Assessing that trade-off has become even more crucial in our current age of megaphilanthropy, not only because of the surge of large-scale gifts but because philanthropy is increasingly invoked as a means of legitimizing concentrated wealth. If Mike Bloomberg, when challenged by Bernie Sanders in a recent debate about whether billionaires like him should exist, can respond, “I worked very hard for [my money] and I’m giving it away,” then the public would need an appreciation of the details of that giving to judge whether it was an adequate rejoinder.
The problem is that in the age of megaphilanthropy, attention and scrutiny are increasingly becoming disjoined.
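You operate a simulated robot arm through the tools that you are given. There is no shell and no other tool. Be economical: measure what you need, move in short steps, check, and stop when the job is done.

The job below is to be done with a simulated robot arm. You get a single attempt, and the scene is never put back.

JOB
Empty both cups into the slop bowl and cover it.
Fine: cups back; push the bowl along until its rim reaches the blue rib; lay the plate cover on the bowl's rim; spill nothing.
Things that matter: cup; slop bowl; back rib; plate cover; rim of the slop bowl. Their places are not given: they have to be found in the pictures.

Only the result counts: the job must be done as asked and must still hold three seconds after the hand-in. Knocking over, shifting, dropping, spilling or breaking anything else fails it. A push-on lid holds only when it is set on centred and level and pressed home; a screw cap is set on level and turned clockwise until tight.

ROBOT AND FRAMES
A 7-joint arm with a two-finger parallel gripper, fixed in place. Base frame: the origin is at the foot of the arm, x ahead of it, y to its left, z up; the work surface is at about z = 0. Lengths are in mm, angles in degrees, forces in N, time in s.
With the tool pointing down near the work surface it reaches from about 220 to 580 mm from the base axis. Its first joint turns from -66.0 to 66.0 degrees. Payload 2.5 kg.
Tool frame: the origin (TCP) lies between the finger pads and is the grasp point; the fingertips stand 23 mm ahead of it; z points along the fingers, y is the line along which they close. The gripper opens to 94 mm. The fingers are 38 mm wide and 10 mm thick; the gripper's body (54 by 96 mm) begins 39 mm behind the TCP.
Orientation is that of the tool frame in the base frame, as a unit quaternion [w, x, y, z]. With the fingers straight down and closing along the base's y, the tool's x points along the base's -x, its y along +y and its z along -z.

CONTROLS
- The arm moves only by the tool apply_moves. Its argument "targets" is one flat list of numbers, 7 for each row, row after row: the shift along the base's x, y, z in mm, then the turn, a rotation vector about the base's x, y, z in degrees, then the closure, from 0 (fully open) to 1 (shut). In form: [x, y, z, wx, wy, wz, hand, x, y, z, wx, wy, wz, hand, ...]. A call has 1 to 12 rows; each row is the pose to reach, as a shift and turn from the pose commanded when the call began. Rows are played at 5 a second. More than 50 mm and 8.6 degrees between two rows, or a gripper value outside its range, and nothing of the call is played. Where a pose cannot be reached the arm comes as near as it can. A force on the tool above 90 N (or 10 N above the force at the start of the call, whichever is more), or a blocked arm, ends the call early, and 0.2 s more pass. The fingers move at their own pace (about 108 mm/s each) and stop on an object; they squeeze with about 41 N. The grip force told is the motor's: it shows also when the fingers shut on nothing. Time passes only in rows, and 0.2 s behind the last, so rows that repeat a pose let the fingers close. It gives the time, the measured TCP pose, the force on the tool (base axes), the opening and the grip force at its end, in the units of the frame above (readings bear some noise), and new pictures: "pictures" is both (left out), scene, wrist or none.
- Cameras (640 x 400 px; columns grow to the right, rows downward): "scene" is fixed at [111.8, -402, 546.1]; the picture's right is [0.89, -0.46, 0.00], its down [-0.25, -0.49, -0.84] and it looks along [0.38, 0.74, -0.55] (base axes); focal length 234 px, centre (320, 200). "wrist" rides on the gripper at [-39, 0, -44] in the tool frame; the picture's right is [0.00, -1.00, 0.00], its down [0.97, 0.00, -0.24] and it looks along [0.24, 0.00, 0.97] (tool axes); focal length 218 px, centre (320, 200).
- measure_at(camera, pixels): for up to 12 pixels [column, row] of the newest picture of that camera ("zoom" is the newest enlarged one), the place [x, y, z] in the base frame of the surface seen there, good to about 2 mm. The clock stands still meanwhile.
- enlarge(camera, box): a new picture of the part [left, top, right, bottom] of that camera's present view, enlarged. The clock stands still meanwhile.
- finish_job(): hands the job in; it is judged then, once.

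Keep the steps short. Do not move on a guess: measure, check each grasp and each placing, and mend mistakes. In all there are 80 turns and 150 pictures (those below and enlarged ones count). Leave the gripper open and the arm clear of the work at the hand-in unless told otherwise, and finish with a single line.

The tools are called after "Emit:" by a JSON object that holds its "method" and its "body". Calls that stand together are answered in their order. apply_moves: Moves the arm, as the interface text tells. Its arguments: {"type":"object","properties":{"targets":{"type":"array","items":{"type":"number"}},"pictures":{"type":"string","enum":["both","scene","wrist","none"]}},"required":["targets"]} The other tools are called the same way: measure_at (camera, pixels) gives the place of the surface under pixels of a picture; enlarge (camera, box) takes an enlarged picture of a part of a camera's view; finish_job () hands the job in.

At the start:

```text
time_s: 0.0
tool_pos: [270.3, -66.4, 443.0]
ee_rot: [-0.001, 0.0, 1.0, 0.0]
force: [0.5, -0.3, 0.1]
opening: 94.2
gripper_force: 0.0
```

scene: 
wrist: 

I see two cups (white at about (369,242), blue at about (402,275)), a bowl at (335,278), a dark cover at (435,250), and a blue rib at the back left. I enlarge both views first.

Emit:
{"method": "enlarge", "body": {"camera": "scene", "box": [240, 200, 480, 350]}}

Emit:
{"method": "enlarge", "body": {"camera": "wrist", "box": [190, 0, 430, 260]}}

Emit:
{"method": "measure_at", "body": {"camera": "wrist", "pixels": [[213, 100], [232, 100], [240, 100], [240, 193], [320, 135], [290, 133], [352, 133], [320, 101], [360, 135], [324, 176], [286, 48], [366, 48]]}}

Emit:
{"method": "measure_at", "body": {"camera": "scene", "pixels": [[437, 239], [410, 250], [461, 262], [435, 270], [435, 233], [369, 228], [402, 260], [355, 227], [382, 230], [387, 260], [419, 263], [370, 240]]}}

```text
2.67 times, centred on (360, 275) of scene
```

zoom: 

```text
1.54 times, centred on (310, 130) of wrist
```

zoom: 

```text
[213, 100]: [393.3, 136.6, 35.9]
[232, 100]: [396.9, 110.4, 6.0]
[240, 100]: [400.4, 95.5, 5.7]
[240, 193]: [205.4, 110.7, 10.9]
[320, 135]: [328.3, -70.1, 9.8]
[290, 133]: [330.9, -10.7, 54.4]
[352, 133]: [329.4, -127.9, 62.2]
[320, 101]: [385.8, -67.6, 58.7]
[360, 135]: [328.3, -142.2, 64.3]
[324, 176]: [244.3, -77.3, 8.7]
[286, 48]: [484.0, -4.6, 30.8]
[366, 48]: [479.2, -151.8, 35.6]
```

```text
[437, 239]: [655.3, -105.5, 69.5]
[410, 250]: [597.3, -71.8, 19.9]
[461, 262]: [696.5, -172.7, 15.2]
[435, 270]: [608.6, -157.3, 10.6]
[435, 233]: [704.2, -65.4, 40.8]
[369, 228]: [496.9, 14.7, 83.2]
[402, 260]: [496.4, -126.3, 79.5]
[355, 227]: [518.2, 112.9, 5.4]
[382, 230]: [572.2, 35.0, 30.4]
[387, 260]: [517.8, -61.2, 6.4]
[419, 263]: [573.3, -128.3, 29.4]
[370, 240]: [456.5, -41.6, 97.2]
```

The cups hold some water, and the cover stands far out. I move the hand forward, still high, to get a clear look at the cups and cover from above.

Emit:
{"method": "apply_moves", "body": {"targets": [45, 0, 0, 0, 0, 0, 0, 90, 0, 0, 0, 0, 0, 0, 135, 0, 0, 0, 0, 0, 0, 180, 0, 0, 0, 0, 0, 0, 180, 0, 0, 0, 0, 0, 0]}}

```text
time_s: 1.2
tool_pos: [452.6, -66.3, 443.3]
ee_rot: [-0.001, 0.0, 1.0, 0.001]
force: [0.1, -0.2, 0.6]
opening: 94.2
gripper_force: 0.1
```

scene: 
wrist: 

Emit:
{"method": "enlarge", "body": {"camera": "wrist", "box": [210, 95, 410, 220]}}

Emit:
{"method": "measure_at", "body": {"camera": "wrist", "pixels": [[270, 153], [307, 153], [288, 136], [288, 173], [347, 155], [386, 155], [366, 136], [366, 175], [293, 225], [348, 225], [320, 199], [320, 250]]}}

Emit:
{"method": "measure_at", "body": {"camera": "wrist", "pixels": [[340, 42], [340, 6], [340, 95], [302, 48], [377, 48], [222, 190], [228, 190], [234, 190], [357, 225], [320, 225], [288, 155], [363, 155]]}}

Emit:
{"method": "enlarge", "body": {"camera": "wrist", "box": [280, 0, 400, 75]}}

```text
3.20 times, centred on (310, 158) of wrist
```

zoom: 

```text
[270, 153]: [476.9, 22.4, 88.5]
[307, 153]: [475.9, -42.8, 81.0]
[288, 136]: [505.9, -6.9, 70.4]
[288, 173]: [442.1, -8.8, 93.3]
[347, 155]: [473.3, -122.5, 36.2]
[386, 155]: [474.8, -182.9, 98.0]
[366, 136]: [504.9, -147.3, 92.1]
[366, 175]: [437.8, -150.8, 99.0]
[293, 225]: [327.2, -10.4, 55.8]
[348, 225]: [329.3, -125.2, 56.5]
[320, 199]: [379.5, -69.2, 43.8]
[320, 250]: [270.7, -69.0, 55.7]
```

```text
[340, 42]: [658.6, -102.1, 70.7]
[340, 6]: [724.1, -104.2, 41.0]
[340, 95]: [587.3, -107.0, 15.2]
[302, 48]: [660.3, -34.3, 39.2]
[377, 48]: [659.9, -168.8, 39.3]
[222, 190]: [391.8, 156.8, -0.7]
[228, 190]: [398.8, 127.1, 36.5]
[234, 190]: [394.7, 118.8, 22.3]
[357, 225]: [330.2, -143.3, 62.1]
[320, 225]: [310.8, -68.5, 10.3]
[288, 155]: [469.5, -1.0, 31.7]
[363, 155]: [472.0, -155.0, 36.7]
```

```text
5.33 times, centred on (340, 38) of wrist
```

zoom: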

Large-scale philanthropic pledges grab headlines (and capture spots on giving lists) while the details of fulfillment and implementation are put off sometime into the indefinite future. That initial moment of announcement, illuminated by the light of the oversized dollar figure, is the optimal one for the public to take notice of a gift and to apply its scrutiny. But without details, attention is often wasted in abstracted praise or reflexive censure.
This places a much heavier burden on the news media to follow up on pledges, as Recode’s Schleifer has done with Bezos’s giving to address homelessness and the Chronicle has done more generally. It also places a heavier burden on the public itself. We need to maintain our scrutiny even when the gift falls off the front page, and to ensure that when the time comes to incorporate an appraisal of the benefits of large-scale philanthropy into an assessment of the legitimacy of the current economic system, it’s one grounded in the particular realities of philanthropic performance and governance.